L’exposition PRISM de l’artiste multimédia Yann Nguema explorait l’art sous de nouvelles dimensions dans la salle Anita Conti des Champs Libres jusqu’au 31 mars 2024. Aussi fabuleuse que délicate, la proposition sondait la façon de produire des images sur des écrans hybrides en matières transparentes afin de créer des formes inédites et poétiques. Plus de 32 000 visiteurs s’y sont plongés…

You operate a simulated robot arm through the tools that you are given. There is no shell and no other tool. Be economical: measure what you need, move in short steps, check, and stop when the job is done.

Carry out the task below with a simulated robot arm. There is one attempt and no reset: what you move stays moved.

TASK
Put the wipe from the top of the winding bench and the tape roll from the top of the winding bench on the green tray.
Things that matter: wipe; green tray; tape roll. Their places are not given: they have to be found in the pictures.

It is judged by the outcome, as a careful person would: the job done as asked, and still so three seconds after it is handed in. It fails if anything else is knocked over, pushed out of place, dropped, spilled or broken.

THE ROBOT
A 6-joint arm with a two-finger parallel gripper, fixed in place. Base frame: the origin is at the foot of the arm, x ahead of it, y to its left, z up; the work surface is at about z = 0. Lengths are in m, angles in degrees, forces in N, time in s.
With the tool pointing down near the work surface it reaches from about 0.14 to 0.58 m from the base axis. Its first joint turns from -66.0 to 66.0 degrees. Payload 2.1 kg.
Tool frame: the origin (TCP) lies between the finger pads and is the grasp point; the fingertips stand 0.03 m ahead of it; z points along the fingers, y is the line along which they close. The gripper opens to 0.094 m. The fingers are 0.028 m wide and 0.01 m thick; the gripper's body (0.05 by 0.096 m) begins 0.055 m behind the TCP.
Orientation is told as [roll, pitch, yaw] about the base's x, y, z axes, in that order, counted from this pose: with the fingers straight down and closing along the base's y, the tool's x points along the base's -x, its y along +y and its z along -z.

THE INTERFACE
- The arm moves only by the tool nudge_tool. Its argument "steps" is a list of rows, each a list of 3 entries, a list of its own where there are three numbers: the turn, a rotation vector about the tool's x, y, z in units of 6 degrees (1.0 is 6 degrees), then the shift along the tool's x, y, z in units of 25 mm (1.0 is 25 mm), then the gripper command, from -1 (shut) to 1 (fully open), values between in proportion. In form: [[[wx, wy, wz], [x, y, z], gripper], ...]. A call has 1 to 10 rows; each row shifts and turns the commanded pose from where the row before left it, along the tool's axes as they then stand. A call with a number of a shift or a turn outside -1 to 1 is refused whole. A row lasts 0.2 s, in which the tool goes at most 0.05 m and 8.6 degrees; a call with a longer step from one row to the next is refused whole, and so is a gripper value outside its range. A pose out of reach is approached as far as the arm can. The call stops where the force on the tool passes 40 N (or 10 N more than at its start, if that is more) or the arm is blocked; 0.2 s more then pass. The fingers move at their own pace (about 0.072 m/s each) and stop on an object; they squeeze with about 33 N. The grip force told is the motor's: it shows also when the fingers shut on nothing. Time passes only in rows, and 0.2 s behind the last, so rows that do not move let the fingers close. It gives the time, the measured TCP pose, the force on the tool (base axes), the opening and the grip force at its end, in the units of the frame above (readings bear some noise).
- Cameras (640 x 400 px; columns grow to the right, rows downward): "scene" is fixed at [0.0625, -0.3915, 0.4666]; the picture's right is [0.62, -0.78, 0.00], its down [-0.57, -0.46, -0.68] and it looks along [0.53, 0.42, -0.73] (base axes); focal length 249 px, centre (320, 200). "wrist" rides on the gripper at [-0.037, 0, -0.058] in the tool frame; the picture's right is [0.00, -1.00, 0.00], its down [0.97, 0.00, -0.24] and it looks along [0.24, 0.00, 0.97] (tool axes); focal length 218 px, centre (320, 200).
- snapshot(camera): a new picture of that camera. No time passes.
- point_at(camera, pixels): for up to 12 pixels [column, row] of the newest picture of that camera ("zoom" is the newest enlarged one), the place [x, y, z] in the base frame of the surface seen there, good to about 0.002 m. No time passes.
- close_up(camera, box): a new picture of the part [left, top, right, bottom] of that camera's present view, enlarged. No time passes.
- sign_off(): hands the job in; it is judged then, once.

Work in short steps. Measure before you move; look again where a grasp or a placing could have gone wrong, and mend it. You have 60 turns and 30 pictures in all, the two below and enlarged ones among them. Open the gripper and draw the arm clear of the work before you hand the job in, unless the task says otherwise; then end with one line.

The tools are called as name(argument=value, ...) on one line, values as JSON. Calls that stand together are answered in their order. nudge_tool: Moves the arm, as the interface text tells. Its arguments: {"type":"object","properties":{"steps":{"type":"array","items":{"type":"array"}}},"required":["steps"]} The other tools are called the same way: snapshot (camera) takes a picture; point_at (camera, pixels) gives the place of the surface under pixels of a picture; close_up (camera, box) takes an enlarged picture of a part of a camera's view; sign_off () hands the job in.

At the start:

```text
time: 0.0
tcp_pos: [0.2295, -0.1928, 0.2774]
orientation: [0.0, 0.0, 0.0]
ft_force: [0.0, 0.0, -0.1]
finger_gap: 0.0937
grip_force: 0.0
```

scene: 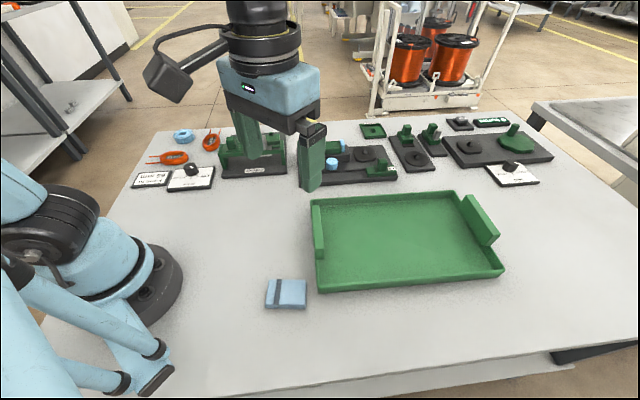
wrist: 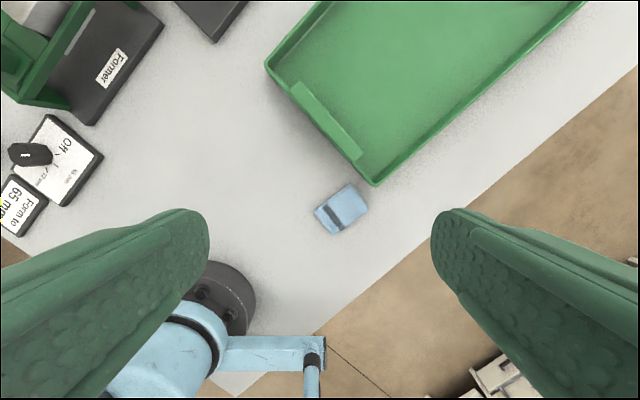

Plongée dans une pénombre presque totale, la salle Anita Conti du centre culturel Les Champs Libres s’illumine sous les quelques faisceaux émanant des œuvres de l’exposition PRISM de Yann Nguema. « On dirait des étoiles ! », s’exclame un enfant fasciné par le drapé de soie scintillant de Gravity, l’œuvre monumentale au centre de la pièce. Certains spectateurs, assis sur un banc, bercés par les sons d’eau et de vent, observent le mouvement délicat du tissu qui se colore de teintes vert d’eau. Le la de l’exposition est donné : ralentir, s’arrêter, contempler.

Yann Nguema
Yann Nguema (c) Studio Pierre 2 lune

Le créateur de PRISM, Yann Nguema, est artiste multimédia. Il fonde en 1992 son groupe de musique EZ3kiel, qu’il quitte en 2022, dans lequel il jouait de la basse et s’occupait de la scénographie. Mais depuis quelques années, son travail s’axe principalement sur la projection architecturale, milieu dans lequel il arrive par hasard en réalisant une projection pour la fête des Lumières de Lyon. « Du jour au lendemain, je me suis transformé en artiste qui produit des mappings. » Intéressé par la production d’images, il cherche des supports qui peuvent les enrichir et les augmenter. Cette investigation le pousse à travailler avec des écrans atypiques, tel que des cathédrales, des abbayes, etc. Mais après 5-6 ans de projection en milieu urbain, il souhaite utiliser les compétences qu’il a acquises afin de diversifier les supports d’écran et de projection. L’artiste se penche alors sur les matières transparentes : « Quand on crée une image, on veut qu’elle soit de la meilleure qualité. Ici, ce n’est pas le cas, je joue avec les propriétés optiques de certains matériaux comme le cristal pour compléter mon travail de production d’images ».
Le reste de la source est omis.